EXERCISE INSTRUCTIONS
Look through the data below and count each line where the word "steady" appears. Reply with the count alone.

DATA EXCERPT
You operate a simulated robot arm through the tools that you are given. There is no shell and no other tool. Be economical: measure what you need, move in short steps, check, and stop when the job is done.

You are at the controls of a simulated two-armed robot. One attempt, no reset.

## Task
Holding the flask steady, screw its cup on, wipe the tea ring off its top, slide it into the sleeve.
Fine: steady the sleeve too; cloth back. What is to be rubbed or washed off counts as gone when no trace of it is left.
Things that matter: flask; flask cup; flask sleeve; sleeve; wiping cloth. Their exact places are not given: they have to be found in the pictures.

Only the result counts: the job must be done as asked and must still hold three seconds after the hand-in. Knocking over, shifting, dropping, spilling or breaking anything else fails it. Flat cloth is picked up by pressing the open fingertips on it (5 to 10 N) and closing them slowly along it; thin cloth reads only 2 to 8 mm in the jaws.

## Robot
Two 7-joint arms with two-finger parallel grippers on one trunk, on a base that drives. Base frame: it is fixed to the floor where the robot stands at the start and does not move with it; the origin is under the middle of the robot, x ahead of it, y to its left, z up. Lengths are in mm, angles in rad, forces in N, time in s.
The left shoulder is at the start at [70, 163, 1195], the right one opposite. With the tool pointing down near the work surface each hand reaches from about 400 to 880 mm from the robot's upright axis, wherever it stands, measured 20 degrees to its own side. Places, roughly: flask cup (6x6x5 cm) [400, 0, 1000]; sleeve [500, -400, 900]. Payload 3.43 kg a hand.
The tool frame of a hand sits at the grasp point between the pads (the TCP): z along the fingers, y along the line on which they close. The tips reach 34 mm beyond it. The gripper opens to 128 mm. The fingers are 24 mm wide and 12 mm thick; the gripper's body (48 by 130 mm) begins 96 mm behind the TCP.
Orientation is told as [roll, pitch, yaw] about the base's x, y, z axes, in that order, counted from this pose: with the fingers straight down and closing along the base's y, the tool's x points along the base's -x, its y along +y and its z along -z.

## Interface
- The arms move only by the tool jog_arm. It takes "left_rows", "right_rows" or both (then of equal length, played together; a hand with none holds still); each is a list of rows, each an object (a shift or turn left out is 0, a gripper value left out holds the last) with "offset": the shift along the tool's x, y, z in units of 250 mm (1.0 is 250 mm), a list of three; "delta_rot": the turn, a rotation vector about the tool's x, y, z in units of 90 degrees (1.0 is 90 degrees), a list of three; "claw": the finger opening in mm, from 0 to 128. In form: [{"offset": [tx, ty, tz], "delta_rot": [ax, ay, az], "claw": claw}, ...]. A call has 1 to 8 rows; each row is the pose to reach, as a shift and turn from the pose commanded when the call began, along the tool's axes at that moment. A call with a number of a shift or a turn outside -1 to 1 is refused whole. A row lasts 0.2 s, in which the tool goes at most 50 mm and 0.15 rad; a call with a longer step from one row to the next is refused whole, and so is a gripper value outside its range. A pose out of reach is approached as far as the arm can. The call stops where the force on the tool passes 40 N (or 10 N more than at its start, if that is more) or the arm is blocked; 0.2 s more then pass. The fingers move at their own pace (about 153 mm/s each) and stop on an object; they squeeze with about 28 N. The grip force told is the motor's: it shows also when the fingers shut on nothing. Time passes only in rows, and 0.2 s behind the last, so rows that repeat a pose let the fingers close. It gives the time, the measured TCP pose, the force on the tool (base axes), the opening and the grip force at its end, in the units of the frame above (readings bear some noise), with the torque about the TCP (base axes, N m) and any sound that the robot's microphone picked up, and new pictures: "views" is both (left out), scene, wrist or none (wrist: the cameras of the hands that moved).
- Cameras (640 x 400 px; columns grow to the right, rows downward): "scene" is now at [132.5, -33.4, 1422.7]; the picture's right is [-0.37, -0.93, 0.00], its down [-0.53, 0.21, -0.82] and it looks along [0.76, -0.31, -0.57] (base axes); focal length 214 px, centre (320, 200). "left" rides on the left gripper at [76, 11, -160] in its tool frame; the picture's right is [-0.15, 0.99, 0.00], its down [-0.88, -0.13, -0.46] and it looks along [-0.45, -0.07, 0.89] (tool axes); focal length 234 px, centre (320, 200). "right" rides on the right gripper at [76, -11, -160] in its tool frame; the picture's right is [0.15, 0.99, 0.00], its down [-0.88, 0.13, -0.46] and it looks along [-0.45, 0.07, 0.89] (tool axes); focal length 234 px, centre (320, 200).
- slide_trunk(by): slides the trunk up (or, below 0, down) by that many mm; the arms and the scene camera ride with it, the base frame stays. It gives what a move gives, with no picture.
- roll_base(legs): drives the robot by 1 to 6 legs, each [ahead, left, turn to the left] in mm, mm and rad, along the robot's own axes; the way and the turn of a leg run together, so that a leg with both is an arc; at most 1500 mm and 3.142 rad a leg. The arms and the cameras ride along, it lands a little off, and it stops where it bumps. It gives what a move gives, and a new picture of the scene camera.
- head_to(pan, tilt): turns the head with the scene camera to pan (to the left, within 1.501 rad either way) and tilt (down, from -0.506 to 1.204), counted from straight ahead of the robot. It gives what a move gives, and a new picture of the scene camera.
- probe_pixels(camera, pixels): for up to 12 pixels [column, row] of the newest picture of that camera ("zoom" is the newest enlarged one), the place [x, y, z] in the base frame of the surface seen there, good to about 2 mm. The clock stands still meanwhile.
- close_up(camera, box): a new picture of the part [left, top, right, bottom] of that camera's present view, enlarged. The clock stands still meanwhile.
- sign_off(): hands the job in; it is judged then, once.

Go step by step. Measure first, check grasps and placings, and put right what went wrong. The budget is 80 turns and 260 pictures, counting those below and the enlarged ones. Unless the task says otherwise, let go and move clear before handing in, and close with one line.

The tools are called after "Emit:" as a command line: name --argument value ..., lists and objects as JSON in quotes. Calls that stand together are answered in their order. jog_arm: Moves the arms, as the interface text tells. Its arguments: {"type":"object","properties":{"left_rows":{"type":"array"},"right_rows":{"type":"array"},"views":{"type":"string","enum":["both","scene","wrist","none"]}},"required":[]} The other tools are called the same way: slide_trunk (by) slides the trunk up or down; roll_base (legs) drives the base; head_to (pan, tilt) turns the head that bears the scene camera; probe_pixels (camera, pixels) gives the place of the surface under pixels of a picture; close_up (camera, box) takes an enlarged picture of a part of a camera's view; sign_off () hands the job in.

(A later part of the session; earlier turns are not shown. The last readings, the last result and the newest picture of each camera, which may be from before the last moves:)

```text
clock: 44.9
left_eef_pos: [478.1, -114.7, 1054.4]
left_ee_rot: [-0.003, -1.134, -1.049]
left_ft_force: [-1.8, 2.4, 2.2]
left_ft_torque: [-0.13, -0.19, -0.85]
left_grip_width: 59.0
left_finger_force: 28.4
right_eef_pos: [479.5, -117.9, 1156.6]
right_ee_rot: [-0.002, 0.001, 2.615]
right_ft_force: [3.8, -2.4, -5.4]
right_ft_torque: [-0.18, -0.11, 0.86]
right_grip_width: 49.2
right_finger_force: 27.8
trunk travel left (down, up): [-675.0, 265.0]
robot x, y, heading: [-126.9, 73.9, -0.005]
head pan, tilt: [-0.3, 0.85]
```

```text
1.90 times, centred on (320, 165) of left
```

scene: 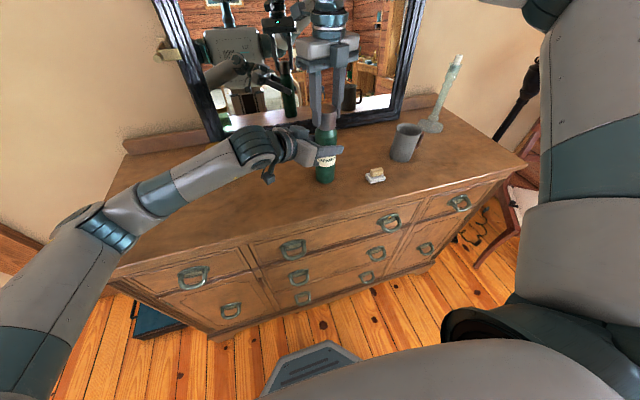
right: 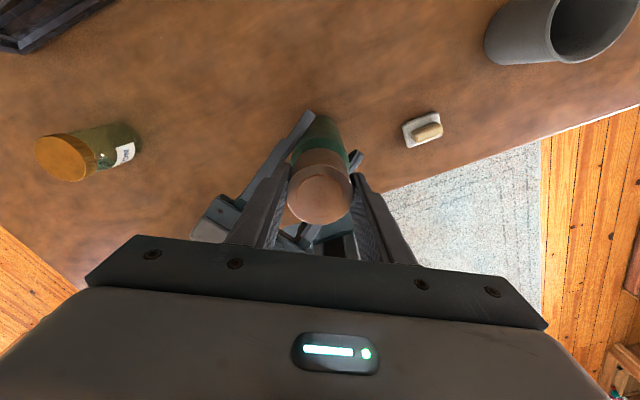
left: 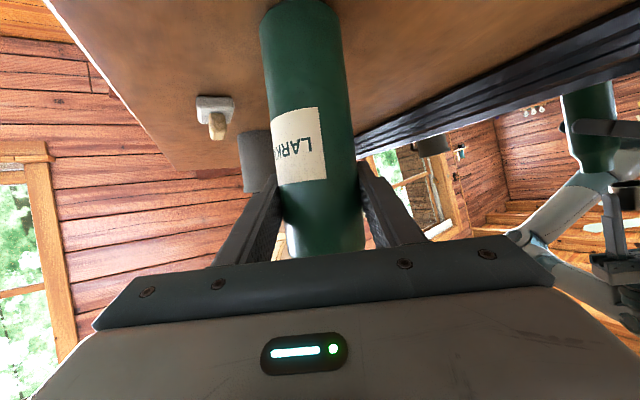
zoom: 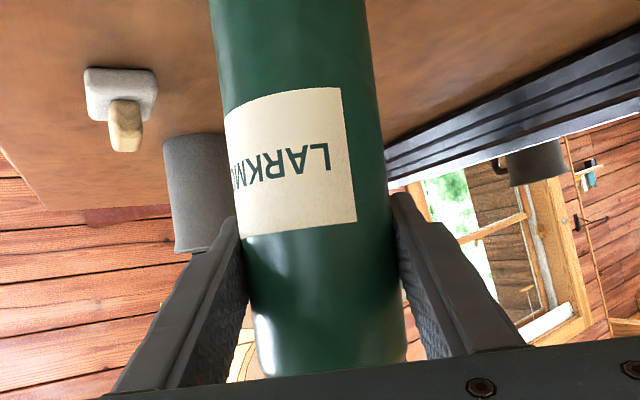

RESULT OF THE EXERCISE
2